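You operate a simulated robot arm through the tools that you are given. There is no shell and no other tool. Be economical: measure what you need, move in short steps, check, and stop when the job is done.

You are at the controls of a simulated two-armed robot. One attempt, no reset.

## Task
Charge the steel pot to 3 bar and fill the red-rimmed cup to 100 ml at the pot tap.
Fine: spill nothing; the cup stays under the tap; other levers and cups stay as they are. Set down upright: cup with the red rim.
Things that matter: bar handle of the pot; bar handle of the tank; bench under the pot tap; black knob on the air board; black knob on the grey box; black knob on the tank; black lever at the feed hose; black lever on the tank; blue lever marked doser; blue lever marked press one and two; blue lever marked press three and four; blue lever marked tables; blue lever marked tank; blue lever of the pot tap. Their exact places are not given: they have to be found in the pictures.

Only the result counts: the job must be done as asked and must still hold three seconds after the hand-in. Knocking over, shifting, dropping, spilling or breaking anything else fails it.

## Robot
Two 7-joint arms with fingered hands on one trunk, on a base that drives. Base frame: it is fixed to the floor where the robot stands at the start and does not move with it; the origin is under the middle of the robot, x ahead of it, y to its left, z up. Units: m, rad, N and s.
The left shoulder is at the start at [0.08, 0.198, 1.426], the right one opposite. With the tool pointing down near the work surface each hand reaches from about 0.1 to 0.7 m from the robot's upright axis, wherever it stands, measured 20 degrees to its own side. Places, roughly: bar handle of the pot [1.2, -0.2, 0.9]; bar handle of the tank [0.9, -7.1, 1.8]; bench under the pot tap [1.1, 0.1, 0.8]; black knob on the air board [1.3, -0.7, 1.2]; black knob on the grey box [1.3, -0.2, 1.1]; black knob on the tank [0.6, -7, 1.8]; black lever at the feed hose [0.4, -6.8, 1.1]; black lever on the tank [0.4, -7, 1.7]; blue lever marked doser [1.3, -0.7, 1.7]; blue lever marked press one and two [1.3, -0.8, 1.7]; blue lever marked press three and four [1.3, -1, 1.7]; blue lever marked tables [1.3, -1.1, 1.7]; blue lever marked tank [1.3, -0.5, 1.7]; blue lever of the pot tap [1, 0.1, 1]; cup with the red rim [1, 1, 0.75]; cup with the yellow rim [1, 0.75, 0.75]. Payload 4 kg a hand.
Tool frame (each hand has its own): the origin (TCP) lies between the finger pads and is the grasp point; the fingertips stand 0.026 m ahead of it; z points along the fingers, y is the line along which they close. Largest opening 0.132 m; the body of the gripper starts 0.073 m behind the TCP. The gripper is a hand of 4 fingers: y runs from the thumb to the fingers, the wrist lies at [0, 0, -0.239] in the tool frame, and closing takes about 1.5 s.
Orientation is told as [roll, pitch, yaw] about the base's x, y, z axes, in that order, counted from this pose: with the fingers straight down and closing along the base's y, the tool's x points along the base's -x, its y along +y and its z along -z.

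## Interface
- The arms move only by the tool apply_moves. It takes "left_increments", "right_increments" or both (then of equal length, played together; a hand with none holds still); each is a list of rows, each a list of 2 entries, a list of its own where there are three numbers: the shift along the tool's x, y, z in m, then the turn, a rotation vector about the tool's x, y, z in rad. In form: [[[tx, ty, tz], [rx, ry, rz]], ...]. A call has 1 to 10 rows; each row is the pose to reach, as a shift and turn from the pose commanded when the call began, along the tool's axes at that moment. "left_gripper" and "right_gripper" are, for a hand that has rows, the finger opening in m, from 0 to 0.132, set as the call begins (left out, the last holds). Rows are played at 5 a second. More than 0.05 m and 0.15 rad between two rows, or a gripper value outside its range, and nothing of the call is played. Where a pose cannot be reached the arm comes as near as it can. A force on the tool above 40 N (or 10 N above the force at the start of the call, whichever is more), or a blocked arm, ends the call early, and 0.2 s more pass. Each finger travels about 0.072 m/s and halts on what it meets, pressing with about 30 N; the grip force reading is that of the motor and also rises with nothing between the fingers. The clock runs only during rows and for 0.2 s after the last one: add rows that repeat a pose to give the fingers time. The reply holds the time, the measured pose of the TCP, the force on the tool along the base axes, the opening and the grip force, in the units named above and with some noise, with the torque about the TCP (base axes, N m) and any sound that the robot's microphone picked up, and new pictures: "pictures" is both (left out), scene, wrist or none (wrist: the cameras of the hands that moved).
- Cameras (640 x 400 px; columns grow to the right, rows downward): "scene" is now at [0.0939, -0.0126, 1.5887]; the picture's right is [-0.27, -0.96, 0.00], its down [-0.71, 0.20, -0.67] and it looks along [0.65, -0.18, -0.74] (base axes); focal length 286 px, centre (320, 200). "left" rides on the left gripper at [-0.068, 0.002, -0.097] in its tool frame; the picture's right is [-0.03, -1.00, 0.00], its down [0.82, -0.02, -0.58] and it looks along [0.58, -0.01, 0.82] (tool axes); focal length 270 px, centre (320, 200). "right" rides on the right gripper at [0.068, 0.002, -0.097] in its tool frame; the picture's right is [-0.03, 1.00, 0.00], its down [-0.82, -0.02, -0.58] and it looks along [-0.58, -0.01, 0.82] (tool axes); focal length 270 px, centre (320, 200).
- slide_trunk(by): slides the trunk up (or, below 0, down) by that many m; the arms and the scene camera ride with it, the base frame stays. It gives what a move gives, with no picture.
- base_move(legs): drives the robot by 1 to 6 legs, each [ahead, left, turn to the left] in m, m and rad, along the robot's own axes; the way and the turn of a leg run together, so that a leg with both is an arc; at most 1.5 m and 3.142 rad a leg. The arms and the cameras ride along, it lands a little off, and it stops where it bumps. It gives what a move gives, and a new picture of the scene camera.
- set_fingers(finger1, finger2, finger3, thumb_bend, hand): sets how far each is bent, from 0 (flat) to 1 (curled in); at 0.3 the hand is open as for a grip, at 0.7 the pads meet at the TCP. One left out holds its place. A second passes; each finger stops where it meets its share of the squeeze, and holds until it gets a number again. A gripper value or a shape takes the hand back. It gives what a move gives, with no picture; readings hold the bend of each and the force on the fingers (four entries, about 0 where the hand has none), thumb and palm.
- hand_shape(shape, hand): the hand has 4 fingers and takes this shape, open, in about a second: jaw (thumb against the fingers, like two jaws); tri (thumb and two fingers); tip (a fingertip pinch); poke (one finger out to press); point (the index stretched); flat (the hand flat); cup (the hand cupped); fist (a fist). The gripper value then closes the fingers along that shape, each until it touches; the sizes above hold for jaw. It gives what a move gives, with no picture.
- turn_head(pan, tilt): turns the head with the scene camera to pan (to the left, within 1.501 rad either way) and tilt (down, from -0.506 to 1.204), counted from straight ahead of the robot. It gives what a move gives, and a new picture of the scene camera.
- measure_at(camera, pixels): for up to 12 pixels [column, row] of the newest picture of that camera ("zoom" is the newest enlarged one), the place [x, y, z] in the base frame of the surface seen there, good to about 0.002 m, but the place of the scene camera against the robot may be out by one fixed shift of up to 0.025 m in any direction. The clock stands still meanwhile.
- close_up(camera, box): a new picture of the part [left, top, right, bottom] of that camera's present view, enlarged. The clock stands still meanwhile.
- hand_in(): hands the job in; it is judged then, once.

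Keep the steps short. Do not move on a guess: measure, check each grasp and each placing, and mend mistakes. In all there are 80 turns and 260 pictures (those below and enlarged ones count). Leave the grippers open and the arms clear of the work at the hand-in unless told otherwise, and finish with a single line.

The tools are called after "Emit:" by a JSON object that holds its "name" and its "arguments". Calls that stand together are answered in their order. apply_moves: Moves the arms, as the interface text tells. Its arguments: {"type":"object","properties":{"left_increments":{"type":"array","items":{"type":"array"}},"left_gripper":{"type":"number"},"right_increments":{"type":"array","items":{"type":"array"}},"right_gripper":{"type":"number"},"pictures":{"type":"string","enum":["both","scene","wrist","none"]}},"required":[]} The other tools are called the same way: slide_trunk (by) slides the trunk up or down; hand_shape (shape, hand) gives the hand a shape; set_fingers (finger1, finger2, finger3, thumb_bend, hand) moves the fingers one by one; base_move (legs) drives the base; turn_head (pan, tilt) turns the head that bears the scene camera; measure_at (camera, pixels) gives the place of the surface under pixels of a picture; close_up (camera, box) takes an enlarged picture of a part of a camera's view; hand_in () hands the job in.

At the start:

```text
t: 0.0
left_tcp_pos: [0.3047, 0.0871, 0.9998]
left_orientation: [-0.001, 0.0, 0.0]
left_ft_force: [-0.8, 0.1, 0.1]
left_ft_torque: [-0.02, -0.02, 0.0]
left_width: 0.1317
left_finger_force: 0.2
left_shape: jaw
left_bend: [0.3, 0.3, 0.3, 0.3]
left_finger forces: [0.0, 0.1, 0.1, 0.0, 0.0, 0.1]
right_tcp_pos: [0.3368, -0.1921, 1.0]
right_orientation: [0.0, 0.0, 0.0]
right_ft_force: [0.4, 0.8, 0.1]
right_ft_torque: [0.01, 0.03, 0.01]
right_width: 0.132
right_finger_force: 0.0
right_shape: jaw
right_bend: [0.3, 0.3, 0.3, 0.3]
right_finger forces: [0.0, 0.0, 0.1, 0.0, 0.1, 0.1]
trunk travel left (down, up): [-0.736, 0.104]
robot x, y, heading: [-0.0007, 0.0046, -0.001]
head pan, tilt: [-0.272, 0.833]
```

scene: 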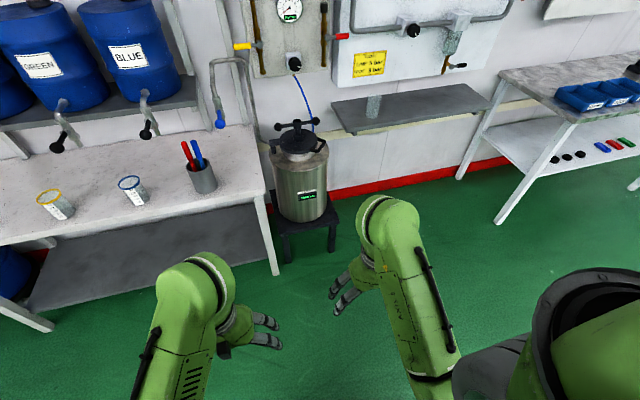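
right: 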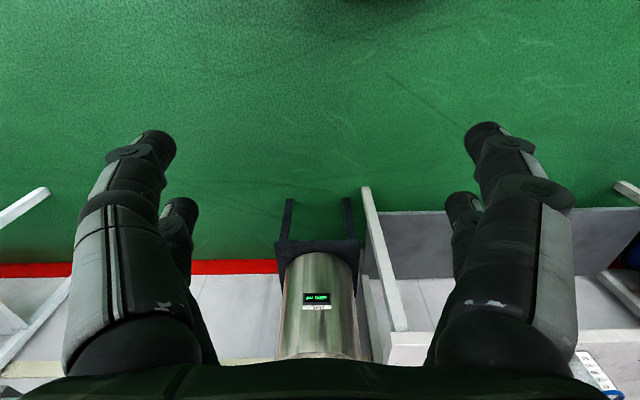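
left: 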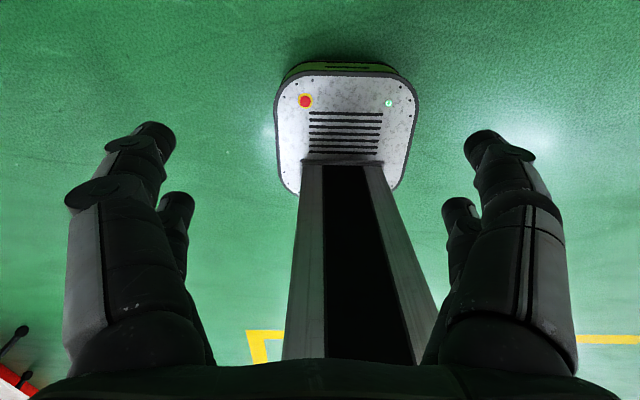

******

» **Job**
Restate, word for word and with nothing added, the lines from the first line of the listing through the one where "Fine: spill nothing;" stands.

» **Finished exercise**
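You operate a simulated robot arm through the tools that you are given. There is no shell and no other tool. Be economical: measure what you need, move in short steps, check, and stop when the job is done.

You are at the controls of a simulated two-armed robot. One attempt, no reset.

## Task
Charge the steel pot to 3 bar and fill the red-rimmed cup to 100 ml at the pot tap.
Fine: spill nothing; the cup stays under the tap; other levers and cups stay as they are. Set down upright: cup with the red rim.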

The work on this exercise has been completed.